NASA’s Glenn Research Center (Cleveland, OH) and Boeing employees have won the 2008 NASA Software of the Year Award for the development of a general-purpose program used to perform trajectory optimization and performance studies for a wide variety of vehicles including aircraft, rockets, satellites, and interplanetary vehicles. The Software of the Year Award recognizes developers of exceptional software created for or by NASA and owned by NASA.

Abort-to-orbit trajectories for various abort initiation times in a trajectory. This shows OTIS4’s capability to optimize a trajectory while obeying a path constraint (here all trajectories are required to stay above 335,000 ft).

The team developed Optimal Trajectories by Implicit Simulation, version 4 (OTIS4), which utilizes state-of-the-art numerical integration and optimization technologies to predict how a vehicle will perform or to determine how best to fly it. Data generated by the program allows a variety of studies to be accomplished including vehicle and sub-system design trades, guidance studies, error analyses, and mission planning.

With OTIS4, users can seamlessly generate optimal trajectories and parametric vehicle designs simultaneously. Flight paths can be generated with respect to any of the major bodies in the solar system. In addition, OTIS4 can be used to solve non-aerospace continuous time optimal control problems.

OTIS4 simulates the trajectory performance of a wide variety of vehicles. Primarily a point mass, three-degree-of-freedom (3DOF) simulation program, OTIS4 has options that allow six-degree-of-freedom (6DOF) simulations. The user inputs the vehicle models; there are no embedded, vehicle-specific aerodynamic or propulsion models. OTIS4 allows progressively more detailed simulations as the vehicle and mission design advance.

OTIS4 provides two general modes of operation: explicit trajectory integration, and optimization using either explicit or implicit integration. A calculator that recognizes commonly used mathematical functions, operators, and precedence rules enables the user to compute new quantities needed to resolve a specific trajectory problem. An innovative method for constructing constraints between phases of a simulation greatly expands the range of problems that OTIS4 can solve and eliminates a major source of user error by creating a mathematically correct implementation of transphase constraints.

The measure between true physical behavior and the simulation is called a “defect.” OTIS4 contains a unique method of taking this measurement, called a “quadrature defect,” that has proved to be very stable and offer excellent convergence properties. This method has reduced defect values to nearly zero, attaining a very credible and accurate solution to an optimal control problem.

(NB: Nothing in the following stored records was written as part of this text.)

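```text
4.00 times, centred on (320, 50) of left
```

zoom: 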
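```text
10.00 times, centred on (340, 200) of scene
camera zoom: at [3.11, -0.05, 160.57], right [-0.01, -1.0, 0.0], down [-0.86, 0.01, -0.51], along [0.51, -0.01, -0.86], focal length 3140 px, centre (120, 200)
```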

Data generated for Google Earth. OTIS4 includes a tool to generate Google Earth visualizations from OTIS results. This visualization depicts the splashdown footprint of a reentry vehicle using various bank angles during reentry.

OTIS4 offers many discrete, direct solution methods in one unified package and is one of the best-tested and competent versions of trajectory optimization software that NASA has produced. Its use throughout the aerospace community, in both preliminary design efforts and detailed analyses, demonstrates its superior ability as a reliable, accurate, and robust trajectory analysis tool.

The software recently was used to conduct a launch abort analysis of the Orion crew exploration vehicle. Its highly generalized modeling capabilities enable developers to generate more detailed simulation as the vehicle and mission design advance without abandoning the basic simulation framework. More realistic constraints can be added and design options easily traded off to obtain insight into the final design.

Other applications within the aerospace industry include development programs for personal air vehicles, subsonic aircraft, missiles, hypersonic systems, and extraterrestrial exploration. Non-aerospace applications include performance verification and validation activities, feasibility studies, advanced missile projects, and submersible marine vehicles.

The program is distributed with software that automates its execution. It can run on any computer that has a Fortran 95 compiler, including Windows, UNIX/Linux, or Macintosh OS X.